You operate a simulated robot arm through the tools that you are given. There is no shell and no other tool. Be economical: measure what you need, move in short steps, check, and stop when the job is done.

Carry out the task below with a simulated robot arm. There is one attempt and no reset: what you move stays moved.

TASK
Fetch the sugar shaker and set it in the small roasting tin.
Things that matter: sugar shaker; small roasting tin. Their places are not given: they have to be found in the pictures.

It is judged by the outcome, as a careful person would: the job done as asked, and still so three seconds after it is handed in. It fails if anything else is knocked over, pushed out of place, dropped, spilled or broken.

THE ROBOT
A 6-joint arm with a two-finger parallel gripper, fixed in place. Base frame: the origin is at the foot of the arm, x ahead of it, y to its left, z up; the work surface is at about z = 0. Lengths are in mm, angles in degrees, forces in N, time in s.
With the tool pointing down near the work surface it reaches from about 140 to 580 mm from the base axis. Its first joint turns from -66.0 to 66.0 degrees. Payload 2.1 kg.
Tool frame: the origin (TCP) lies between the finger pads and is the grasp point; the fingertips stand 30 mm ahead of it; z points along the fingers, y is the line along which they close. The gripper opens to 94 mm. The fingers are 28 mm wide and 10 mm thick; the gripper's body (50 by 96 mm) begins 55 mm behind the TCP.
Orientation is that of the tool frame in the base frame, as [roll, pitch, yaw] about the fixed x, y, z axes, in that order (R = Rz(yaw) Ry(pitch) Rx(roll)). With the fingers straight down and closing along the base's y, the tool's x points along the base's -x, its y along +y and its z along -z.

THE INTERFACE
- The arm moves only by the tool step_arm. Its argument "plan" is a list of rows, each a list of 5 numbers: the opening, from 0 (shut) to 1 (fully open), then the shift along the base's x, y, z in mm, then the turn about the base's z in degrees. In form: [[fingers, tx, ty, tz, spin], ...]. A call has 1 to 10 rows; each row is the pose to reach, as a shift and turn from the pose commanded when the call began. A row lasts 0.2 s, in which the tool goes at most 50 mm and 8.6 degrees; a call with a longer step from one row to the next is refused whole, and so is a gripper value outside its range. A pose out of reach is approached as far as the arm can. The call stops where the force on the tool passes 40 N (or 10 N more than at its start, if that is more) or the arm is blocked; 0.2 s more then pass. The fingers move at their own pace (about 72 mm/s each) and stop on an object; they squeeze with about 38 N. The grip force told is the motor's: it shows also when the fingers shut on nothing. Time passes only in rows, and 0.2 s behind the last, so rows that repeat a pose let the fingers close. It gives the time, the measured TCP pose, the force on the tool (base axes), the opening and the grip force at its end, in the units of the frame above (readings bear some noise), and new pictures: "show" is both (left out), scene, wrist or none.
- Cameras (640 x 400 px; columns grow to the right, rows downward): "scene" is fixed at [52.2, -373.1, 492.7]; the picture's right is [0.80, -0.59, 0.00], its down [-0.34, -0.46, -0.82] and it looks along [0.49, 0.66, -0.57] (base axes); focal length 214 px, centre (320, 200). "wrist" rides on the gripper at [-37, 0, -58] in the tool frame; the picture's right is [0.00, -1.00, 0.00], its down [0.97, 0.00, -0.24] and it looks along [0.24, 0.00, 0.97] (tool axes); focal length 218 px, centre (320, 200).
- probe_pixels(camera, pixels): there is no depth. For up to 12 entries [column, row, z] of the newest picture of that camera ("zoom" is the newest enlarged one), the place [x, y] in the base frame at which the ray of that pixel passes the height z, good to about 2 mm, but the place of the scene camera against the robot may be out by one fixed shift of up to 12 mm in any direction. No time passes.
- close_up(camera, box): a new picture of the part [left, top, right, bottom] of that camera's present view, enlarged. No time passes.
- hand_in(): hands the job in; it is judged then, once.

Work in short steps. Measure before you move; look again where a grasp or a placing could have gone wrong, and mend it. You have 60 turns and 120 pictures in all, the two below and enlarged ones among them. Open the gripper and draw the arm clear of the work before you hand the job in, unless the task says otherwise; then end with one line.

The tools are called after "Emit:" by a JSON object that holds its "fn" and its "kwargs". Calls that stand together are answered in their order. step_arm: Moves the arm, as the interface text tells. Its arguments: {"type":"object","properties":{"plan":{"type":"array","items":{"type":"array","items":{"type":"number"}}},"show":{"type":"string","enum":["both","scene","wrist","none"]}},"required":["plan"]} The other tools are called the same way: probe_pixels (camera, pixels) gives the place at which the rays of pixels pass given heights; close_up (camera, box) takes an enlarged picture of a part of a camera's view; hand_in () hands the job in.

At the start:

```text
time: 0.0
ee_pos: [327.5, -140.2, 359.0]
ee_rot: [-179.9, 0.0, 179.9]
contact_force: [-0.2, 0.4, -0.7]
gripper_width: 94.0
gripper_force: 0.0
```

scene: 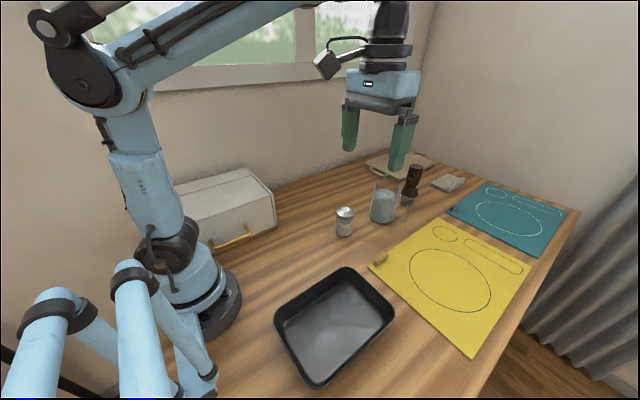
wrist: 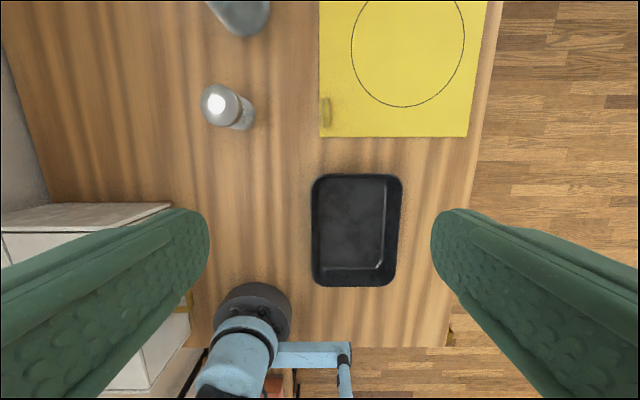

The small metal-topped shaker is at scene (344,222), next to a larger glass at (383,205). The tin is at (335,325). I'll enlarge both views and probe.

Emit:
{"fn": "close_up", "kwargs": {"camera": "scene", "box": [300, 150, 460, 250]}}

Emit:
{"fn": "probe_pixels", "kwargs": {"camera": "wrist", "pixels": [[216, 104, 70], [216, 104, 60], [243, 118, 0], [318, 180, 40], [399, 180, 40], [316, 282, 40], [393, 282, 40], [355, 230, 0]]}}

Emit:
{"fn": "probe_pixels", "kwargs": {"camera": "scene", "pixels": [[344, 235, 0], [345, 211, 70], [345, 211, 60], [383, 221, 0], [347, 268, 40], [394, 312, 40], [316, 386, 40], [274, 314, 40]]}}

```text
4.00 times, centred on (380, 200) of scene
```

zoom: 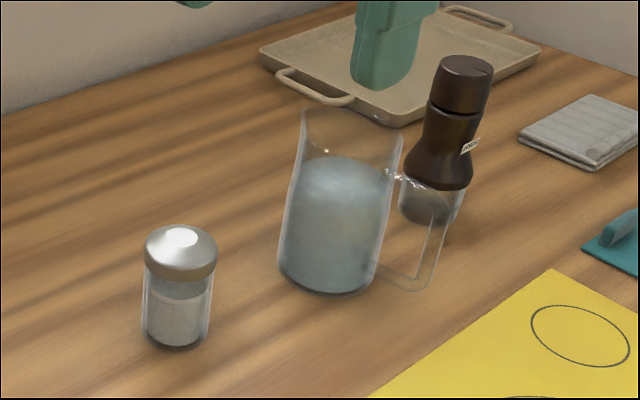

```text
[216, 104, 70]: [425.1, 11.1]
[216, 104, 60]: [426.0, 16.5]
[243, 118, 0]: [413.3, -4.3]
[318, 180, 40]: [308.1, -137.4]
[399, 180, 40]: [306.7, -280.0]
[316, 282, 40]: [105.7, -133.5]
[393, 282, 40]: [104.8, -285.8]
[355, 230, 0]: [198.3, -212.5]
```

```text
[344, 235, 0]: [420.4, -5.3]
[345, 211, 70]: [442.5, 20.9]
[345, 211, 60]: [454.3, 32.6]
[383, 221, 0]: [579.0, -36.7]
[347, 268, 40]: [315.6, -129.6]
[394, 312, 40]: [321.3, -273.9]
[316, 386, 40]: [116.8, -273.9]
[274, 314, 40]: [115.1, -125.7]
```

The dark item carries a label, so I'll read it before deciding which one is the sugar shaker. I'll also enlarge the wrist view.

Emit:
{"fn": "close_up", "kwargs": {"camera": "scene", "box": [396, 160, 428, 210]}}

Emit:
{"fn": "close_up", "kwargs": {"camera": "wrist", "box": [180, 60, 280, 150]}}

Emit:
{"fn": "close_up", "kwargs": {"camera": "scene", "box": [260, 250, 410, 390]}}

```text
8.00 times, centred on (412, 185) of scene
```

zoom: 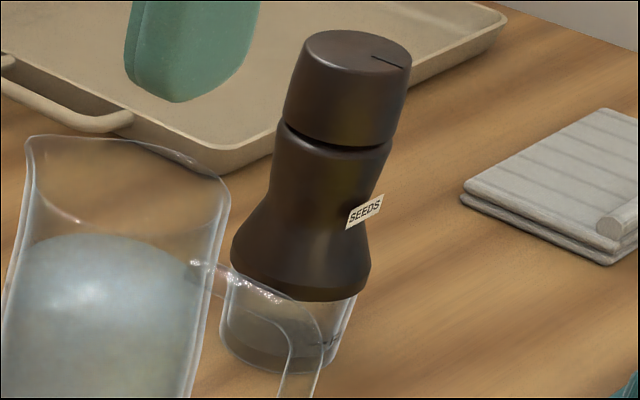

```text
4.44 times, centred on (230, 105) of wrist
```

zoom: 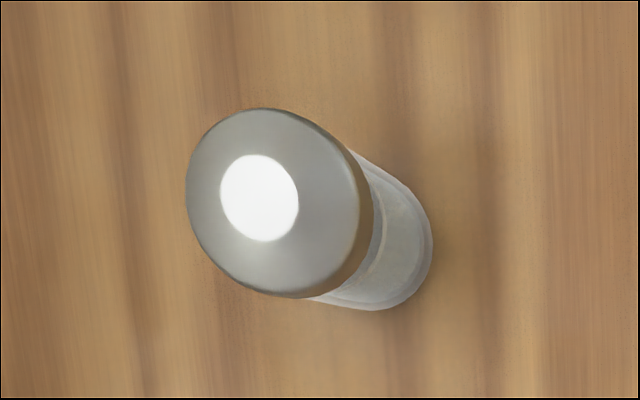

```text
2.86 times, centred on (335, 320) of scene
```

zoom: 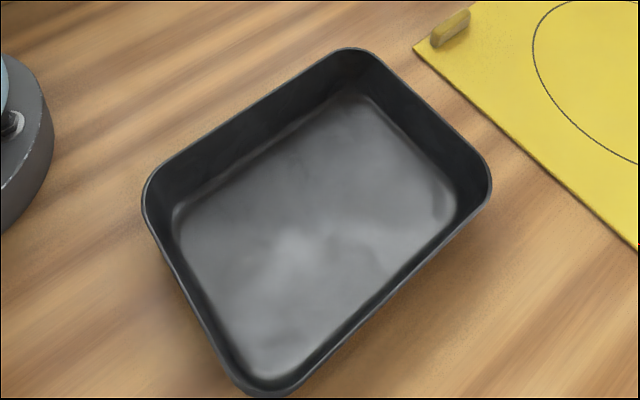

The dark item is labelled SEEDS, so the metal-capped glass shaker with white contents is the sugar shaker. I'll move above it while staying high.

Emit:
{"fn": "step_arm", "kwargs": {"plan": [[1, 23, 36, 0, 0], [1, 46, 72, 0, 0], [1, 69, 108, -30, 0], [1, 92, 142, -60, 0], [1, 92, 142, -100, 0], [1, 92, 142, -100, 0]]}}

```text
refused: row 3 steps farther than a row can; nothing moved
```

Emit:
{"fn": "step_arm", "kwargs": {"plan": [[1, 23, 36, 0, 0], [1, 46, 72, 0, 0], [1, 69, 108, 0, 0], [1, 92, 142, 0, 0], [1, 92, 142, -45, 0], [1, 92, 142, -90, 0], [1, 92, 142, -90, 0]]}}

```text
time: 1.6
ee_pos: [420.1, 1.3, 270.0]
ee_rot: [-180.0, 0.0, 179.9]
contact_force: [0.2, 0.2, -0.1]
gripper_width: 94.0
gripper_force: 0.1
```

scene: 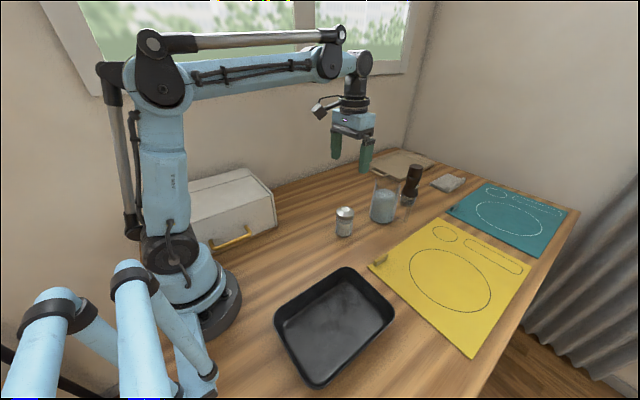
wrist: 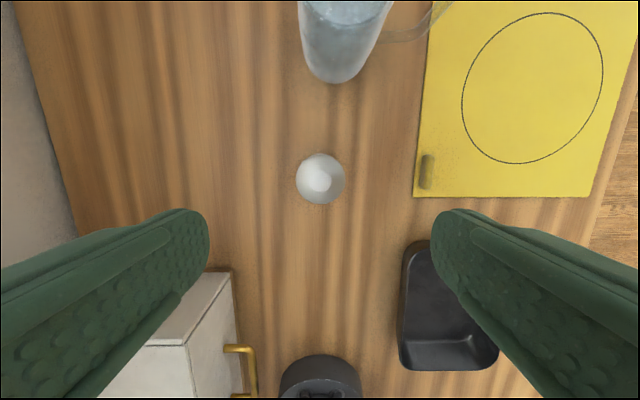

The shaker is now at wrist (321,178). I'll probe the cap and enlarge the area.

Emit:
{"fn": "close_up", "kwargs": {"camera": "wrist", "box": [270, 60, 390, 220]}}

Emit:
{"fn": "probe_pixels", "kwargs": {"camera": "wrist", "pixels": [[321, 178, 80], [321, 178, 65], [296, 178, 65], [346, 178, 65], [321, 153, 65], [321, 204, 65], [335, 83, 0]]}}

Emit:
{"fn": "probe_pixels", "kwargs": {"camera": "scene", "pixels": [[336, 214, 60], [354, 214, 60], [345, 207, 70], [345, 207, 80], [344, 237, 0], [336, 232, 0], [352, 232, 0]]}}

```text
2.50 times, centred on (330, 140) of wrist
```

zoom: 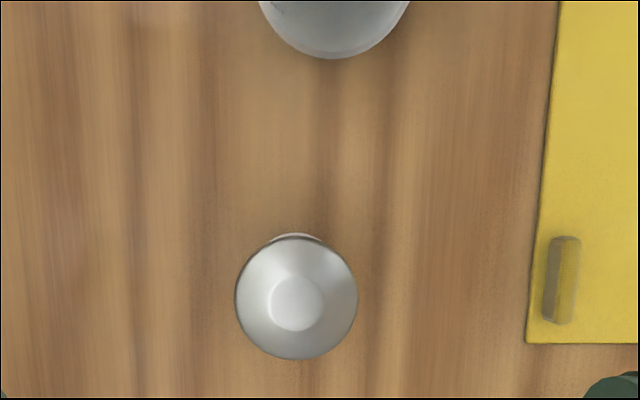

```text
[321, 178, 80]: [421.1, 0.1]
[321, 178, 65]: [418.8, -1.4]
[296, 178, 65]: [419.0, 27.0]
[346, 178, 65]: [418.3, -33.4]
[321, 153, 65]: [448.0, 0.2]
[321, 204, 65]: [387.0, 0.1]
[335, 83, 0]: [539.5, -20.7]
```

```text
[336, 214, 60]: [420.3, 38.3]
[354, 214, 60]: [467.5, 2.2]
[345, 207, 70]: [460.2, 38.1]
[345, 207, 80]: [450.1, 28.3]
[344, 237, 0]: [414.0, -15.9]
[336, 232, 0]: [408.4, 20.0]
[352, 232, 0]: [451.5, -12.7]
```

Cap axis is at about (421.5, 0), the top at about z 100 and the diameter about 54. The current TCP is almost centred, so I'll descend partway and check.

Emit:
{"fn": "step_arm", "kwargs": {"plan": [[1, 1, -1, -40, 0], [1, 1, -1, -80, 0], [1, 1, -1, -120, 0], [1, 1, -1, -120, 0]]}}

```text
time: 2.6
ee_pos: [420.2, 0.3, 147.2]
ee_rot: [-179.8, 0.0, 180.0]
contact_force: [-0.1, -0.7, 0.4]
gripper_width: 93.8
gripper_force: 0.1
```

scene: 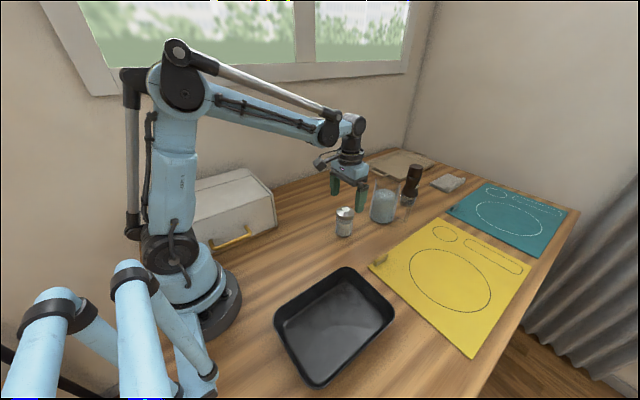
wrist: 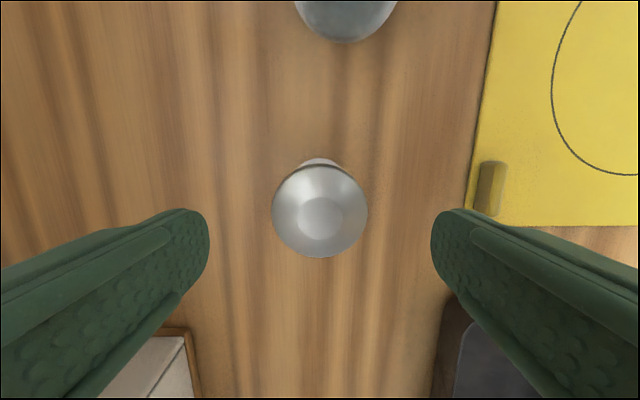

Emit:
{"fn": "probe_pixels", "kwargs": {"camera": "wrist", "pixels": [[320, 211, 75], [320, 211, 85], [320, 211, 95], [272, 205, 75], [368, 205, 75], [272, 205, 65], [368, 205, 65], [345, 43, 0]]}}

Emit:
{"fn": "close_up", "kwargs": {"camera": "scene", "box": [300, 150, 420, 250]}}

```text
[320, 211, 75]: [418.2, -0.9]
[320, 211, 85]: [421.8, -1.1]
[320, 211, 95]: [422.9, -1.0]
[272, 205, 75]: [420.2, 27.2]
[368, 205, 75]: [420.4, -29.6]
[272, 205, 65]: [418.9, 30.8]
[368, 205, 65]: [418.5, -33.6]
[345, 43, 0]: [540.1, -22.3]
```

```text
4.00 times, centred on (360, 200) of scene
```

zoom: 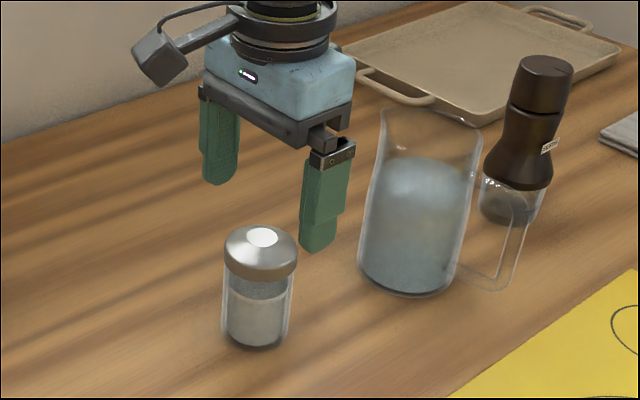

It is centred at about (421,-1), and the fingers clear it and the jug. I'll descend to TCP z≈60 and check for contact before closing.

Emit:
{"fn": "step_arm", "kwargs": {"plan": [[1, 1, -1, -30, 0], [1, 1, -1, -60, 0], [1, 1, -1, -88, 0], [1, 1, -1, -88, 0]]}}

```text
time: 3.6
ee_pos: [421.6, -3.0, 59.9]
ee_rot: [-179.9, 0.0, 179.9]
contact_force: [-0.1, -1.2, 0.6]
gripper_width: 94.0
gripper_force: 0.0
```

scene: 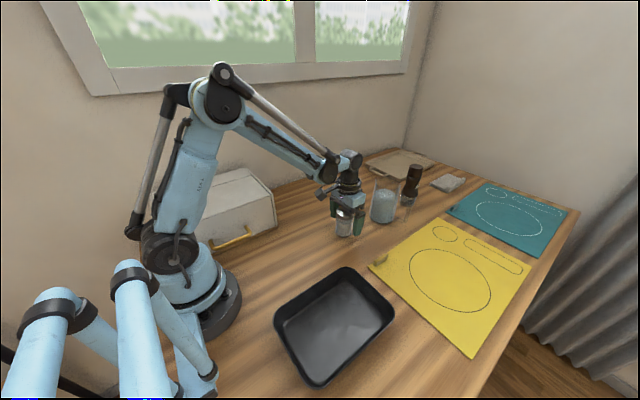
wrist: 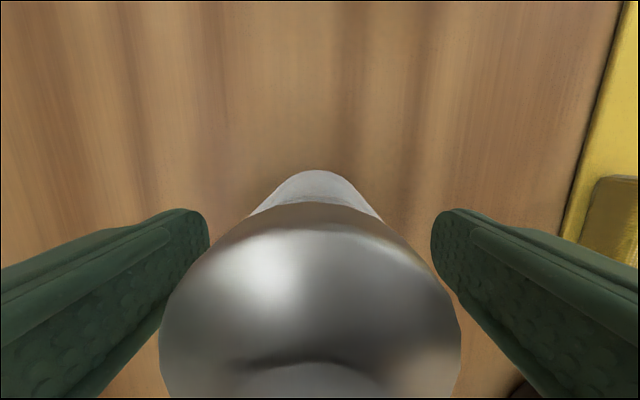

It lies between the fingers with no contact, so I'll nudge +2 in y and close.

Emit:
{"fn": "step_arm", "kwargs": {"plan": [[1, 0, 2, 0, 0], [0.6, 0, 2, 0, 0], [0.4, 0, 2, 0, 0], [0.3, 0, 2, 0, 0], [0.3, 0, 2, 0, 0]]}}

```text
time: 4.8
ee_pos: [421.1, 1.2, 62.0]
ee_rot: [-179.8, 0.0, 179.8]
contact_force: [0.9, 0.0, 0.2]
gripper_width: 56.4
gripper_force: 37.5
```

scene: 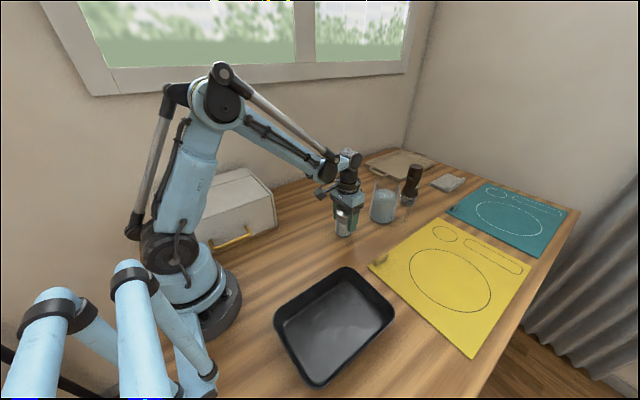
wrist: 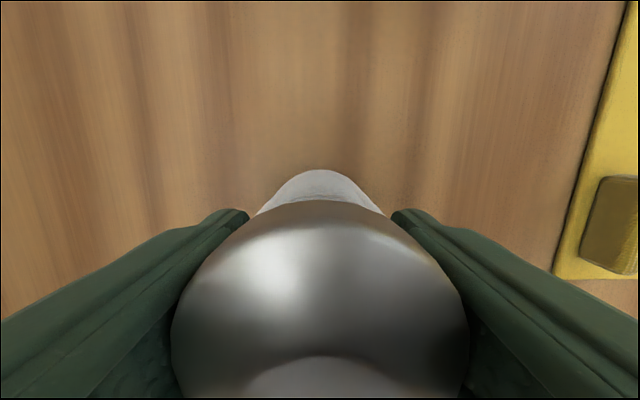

Document extract:
I would ask the Seanad not to accept this amendment. The debts due will be hard cash debts, and there is no reason to prescribe that no cash should be taken against them. As the Bill stands it is in the discretion of the Minister for Finance, and I think that we can assume that that discretion will be exercised fairly where a cause is shown. I do not think that it is a fair thing to lay down the rigid rule that is suggested by Senator Sir John Keane. I do not wish to say much just at this particular point about the question of the securities which will be given, but in any case we ought not to assume that they are going to be securities that will have a depreciated value.

I hope the Seanad will not take the Minister's reply as satisfactory. We are handing ourselves over absolutely to the Minister for Finance, who may take this money however he likes. I think it is a most serious thing that this method should not be prescribed: it is even suggested in order that we shall live in pious hope that the securities will not be at a discount. That implies that they will stand at a discount, if they are to be sold in the open market to realise the value of a debt. I do not think the method as outlined in the Minister's reply is fair, and that it is rather doing a serious injustice to the applicants, an injustice which will react with a boomerang effect on the Government's whole credit.

I fail to understand the need to take it so seriously. I would understand it if the Government did not deduct the debt from the amount of the award paid over, and the person by whom the debt was due would have to pay in cash.

I have great confidence in the present Minister for Finance and in all Ministers for Finance in general. Unfortunately, we do not know who the next Minister for Finance is going to be. Governments are very changeable, both in this and in other countries, and we cannot know that this Minister, who is a very straight and honourable person, will be in existence when this is operating. We know from long experience that people who have claimed to be honest on the other side of the water have let us down very seriously in these matters. Many of us sold property for stock which was supposed to have a cash value, or near it, but the stock was depreciated down to 50 or 60 per cent., and many people have been ruined thereby. I think it is right that these matters should be settled in the Bill as to exactly how people are going to be paid, and I think it is only fair that we should not trust merely to the opinion of the Government that it will be done all right, because they cannot decide for their successors, however honest and well-meaning they may be. I really think that the Minister in this matter is honest and well-meaning, but his successors may not be of his opinion, and I think it ought to be put down clearly in the Bill what people are to get.

Challenge:
Your answer is an exact quotation from the document extract: it starts at "I would ask" and ends at "a depreciated value.".

Reply to the task:
I would ask the Seanad not to accept this amendment. The debts due will be hard cash debts, and there is no reason to prescribe that no cash should be taken against them. As the Bill stands it is in the discretion of the Minister for Finance, and I think that we can assume that that discretion will be exercised fairly where a cause is shown. I do not think that it is a fair thing to lay down the rigid rule that is suggested by Senator Sir John Keane. I do not wish to say much just at this particular point about the question of the securities which will be given, but in any case we ought not to assume that they are going to be securities that will have a depreciated value.